# [What is needed]
Write out each line exactly as given. Leave the pictures out of your copy.

# [Collected material]

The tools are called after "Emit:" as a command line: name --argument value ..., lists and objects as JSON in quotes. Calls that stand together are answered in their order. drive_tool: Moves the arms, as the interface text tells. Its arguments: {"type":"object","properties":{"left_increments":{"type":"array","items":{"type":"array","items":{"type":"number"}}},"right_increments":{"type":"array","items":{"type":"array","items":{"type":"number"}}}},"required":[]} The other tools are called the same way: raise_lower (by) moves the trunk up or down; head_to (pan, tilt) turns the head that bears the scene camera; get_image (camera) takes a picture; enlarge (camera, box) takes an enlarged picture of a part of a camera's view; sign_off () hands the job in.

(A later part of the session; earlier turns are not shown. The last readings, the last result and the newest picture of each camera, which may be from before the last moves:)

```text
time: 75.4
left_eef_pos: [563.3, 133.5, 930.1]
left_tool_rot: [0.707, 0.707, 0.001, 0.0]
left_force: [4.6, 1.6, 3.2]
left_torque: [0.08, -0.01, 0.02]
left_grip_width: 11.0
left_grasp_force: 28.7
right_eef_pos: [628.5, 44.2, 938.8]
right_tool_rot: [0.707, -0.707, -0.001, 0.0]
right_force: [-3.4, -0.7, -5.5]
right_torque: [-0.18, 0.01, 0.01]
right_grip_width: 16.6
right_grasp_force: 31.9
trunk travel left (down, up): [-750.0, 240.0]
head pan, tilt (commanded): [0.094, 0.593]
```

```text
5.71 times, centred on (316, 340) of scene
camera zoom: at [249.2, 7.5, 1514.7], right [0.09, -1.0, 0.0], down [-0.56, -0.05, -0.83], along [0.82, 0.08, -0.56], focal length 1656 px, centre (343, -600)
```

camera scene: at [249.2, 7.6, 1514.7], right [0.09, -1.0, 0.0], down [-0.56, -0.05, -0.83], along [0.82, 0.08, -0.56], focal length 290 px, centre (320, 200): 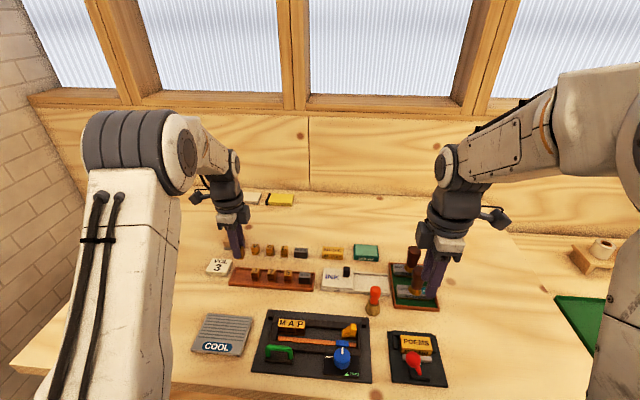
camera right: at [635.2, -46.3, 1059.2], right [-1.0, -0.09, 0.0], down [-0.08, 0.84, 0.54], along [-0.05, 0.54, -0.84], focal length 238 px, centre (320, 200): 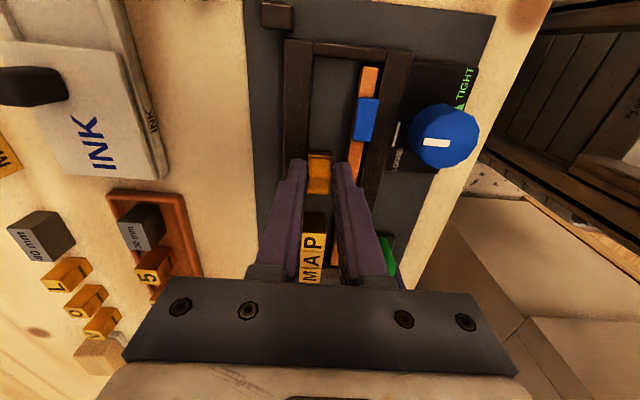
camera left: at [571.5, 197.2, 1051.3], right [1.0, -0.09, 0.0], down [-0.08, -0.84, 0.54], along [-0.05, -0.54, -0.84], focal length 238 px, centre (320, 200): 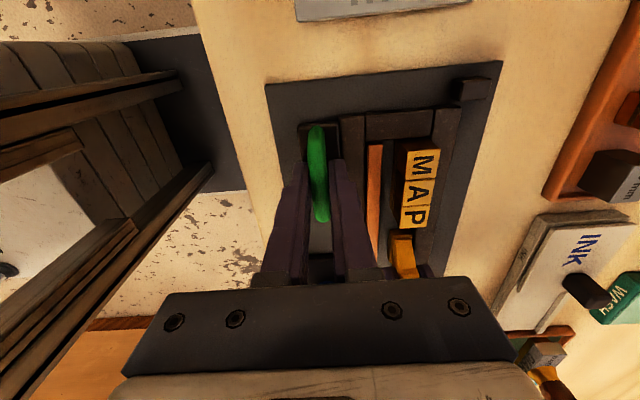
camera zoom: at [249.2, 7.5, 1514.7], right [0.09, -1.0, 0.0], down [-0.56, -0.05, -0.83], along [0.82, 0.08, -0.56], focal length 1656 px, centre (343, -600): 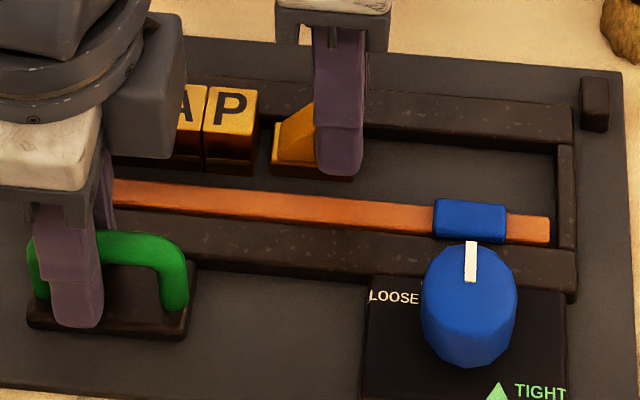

# [Answer for the task]
The tools are called after "Emit:" as a command line: name --argument value ..., lists and objects as JSON in quotes. Calls that stand together are answered in their order. drive_tool: Moves the arms, as the interface text tells. Its arguments: {"type":"object","properties":{"left_increments":{"type":"array","items":{"type":"array","items":{"type":"number"}}},"right_increments":{"type":"array","items":{"type":"array","items":{"type":"number"}}}},"required":[]} The other tools are called the same way: raise_lower (by) moves the trunk up or down; head_to (pan, tilt) turns the head that bears the scene camera; get_image (camera) takes a picture; enlarge (camera, box) takes an enlarged picture of a part of a camera's view; sign_off () hands the job in.

(A later part of the session; earlier turns are not shown. The last readings, the last result and the newest picture of each camera, which may be from before the last moves:)

```text
time: 75.4
left_eef_pos: [563.3, 133.5, 930.1]
left_tool_rot: [0.707, 0.707, 0.001, 0.0]
left_force: [4.6, 1.6, 3.2]
left_torque: [0.08, -0.01, 0.02]
left_grip_width: 11.0
left_grasp_force: 28.7
right_eef_pos: [628.5, 44.2, 938.8]
right_tool_rot: [0.707, -0.707, -0.001, 0.0]
right_force: [-3.4, -0.7, -5.5]
right_torque: [-0.18, 0.01, 0.01]
right_grip_width: 16.6
right_grasp_force: 31.9
trunk travel left (down, up): [-750.0, 240.0]
head pan, tilt (commanded): [0.094, 0.593]
```

```text
5.71 times, centred on (316, 340) of scene
camera zoom: at [249.2, 7.5, 1514.7], right [0.09, -1.0, 0.0], down [-0.56, -0.05, -0.83], along [0.82, 0.08, -0.56], focal length 1656 px, centre (343, -600)
```

camera scene: at [249.2, 7.6, 1514.7], right [0.09, -1.0, 0.0], down [-0.56, -0.05, -0.83], along [0.82, 0.08, -0.56], focal length 290 px, centre (320, 200): 
camera right: at [635.2, -46.3, 1059.2], right [-1.0, -0.09, 0.0], down [-0.08, 0.84, 0.54], along [-0.05, 0.54, -0.84], focal length 238 px, centre (320, 200): 
camera left: at [571.5, 197.2, 1051.3], right [1.0, -0.09, 0.0], down [-0.08, -0.84, 0.54], along [-0.05, -0.54, -0.84], focal length 238 px, centre (320, 200): 
camera zoom: at [249.2, 7.5, 1514.7], right [0.09, -1.0, 0.0], down [-0.56, -0.05, -0.83], along [0.82, 0.08, -0.56], focal length 1656 px, centre (343, -600): 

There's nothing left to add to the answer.